What Silence Actually Costs
When a church goes quiet about sin in its midst, the cost is never nothing. The Corinthians’ silence was already producing consequences they may not have even recognized:
- It normalized the sin. Week after week of no response sent an unmistakable message — that this man’s behavior was acceptable within the body of Christ.
- It endangered the individual. The man living in sin was not being protected by the church’s silence. He was being enabled. What looked like grace was actually harm.
- It compromised the church’s witness. The surrounding community was already talking. The church’s inaction was itself a testimony — just not the one the church was called to give.
- It dishonored God. The church’s silence was not a neutral stance. It was a choice — a choice to prioritize comfort and appearances over obedience to Christ.
God never designed the local church to be a place where sin is quietly absorbed into the life of the congregation.

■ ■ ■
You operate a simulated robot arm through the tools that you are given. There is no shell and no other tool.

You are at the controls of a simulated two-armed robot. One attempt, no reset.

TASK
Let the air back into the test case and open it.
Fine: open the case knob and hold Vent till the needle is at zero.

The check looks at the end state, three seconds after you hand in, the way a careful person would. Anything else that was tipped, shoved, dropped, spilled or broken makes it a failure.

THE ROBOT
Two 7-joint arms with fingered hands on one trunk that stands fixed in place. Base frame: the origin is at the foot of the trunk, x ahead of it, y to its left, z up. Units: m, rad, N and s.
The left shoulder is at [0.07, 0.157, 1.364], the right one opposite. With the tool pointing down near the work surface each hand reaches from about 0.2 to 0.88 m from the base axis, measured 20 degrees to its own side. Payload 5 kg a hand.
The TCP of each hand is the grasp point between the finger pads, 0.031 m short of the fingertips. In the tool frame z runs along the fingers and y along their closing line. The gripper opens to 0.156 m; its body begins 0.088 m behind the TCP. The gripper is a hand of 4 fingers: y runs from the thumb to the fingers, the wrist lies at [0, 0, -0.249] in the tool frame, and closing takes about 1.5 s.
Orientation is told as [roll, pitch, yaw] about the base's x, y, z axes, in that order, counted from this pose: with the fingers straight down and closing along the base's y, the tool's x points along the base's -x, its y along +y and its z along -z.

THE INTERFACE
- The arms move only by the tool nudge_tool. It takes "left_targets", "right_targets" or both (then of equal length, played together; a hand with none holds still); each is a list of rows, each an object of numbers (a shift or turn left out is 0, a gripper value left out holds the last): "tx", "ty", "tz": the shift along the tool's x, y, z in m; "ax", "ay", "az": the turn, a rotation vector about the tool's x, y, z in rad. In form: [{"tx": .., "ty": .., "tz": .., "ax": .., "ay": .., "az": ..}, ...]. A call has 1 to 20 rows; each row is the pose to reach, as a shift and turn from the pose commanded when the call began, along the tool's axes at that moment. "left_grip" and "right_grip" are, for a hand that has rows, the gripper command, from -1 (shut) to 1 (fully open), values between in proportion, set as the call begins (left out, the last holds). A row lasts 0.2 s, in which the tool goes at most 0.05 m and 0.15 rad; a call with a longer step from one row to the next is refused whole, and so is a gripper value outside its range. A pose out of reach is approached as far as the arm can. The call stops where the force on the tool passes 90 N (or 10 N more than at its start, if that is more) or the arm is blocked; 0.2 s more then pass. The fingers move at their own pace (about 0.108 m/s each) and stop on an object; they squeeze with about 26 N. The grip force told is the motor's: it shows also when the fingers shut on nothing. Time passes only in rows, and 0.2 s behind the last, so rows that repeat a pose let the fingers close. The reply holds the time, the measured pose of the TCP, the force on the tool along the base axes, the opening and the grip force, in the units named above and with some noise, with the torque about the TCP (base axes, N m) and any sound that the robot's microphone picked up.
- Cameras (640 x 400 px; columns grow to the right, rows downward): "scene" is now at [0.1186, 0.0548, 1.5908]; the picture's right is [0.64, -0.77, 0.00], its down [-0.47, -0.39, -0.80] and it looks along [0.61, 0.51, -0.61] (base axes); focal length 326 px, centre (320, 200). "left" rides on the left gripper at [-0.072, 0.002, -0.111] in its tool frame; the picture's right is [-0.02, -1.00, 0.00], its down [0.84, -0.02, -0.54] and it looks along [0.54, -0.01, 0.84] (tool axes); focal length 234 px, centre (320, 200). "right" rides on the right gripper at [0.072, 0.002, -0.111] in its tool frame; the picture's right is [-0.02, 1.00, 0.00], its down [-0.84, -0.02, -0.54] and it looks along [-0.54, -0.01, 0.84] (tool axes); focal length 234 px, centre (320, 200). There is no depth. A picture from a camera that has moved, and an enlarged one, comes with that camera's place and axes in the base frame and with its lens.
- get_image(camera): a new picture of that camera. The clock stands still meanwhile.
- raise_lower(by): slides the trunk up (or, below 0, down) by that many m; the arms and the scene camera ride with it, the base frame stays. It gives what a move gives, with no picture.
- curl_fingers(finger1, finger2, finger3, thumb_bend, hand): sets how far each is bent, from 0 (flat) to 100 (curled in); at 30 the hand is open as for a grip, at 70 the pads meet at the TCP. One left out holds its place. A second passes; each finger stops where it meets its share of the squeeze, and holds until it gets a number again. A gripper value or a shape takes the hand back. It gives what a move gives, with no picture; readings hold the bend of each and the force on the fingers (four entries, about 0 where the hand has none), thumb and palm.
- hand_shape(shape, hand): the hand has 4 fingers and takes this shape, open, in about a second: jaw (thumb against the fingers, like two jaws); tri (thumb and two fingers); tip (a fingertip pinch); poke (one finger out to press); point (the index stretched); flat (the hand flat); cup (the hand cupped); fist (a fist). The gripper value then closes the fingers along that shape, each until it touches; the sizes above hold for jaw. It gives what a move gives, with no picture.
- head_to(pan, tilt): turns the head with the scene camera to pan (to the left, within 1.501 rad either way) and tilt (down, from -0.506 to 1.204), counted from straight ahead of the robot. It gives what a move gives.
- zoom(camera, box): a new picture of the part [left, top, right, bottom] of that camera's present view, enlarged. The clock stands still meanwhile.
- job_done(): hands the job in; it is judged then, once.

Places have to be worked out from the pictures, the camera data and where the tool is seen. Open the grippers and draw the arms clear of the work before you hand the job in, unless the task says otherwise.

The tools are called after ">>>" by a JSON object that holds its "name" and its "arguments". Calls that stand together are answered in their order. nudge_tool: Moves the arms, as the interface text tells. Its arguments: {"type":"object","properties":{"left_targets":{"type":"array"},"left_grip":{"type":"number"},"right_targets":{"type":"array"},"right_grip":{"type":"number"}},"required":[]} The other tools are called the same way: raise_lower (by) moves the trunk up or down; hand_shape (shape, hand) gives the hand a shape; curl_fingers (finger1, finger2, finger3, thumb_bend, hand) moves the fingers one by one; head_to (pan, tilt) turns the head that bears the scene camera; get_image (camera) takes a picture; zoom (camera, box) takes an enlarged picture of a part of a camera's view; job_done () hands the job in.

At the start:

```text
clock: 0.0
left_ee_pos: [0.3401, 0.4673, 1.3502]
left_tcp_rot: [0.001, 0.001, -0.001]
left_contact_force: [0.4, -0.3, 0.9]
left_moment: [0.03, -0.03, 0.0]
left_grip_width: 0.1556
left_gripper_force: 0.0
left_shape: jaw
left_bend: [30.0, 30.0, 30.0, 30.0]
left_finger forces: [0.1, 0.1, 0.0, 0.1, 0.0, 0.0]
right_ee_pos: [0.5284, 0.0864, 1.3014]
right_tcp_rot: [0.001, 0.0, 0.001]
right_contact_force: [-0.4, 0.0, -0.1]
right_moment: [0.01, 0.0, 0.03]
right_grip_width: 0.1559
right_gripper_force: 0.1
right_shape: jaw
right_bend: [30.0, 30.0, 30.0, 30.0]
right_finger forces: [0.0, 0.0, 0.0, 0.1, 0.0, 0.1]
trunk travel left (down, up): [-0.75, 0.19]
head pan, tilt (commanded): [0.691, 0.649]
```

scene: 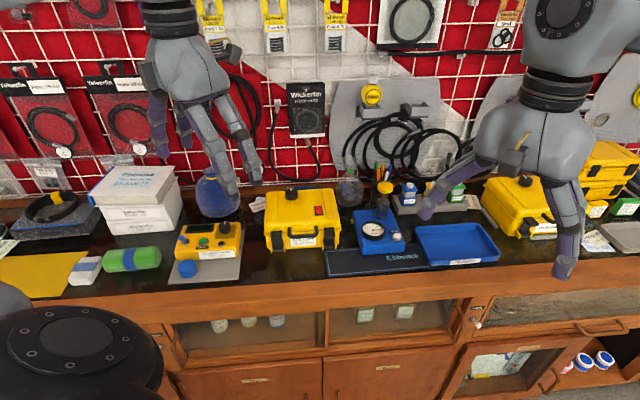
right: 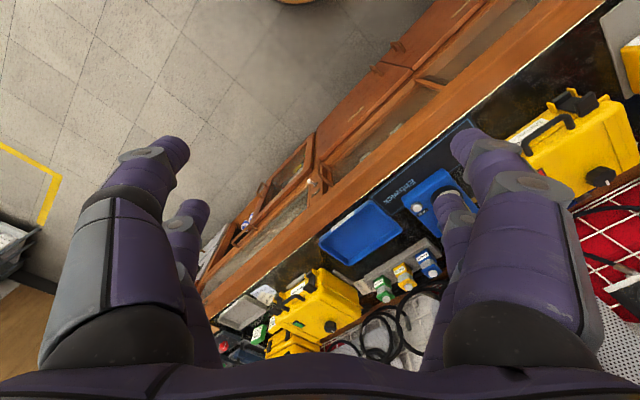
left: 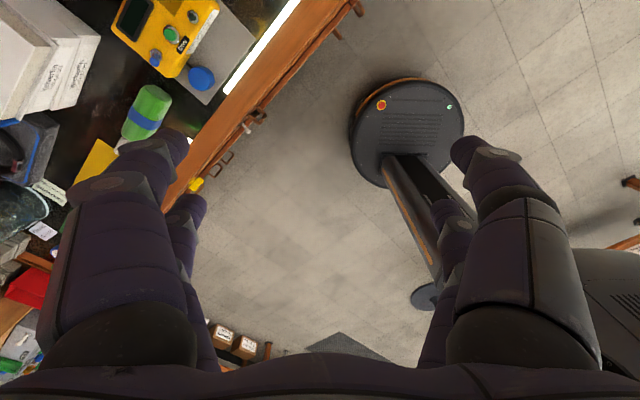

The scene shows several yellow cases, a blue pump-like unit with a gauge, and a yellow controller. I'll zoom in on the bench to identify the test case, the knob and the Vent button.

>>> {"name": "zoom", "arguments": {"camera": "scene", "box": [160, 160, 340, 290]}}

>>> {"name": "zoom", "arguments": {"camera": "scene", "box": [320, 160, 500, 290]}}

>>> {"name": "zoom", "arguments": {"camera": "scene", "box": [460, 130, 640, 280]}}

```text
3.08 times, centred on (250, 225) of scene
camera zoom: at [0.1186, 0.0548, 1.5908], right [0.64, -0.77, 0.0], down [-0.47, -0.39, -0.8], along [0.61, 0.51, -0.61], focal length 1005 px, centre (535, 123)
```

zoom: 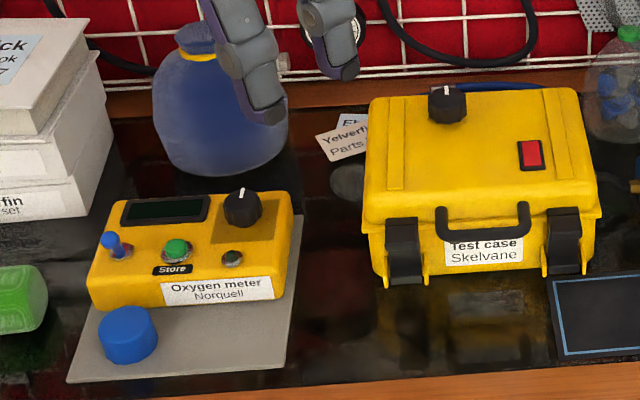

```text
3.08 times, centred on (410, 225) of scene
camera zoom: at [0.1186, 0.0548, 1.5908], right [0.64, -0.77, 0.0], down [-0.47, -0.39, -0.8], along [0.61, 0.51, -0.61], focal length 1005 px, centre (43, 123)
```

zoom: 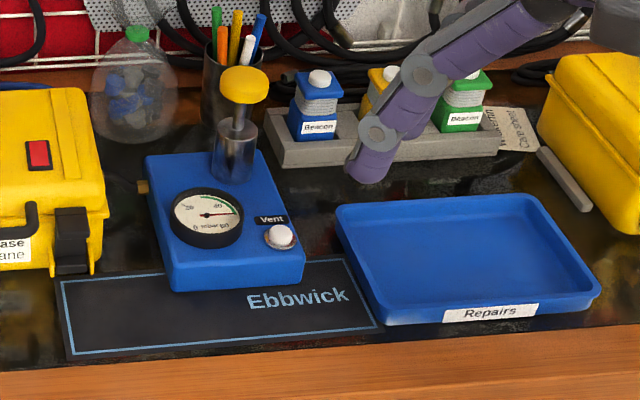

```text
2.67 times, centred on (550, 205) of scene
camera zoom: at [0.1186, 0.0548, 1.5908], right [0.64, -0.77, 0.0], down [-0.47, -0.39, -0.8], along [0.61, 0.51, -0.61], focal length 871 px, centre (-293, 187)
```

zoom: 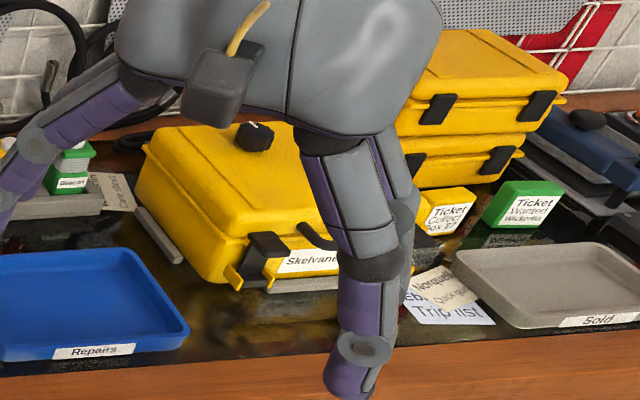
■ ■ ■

He designed it to be a community of grace and truth — a place where grace runs deep precisely because sin is taken seriously and not left to fester in the dark.
Next Steps for the Reader
Before this passage asks anything of the church, it asks something of each of us individually. The mirror comes before the mandate.
Practical next step: Set aside a few quiet moments this week and bring your own life honestly before God. Is there a sin you have been calling something else — a habit, a struggle, a private compromise you have quietly made peace with? Bring it into the light. Confess it. The promise has not expired:
“If we confess our sins, he is faithful and just to forgive us our sins, and to cleanse us from all unrighteousness.” — 1 John 1:9 (KJV)
Reflection question: Is there an area of your life — or your church — where silence has been mistaken for kindness? What would it look like to respond with both truth and the kind of grief-driven compassion that actually seeks restoration?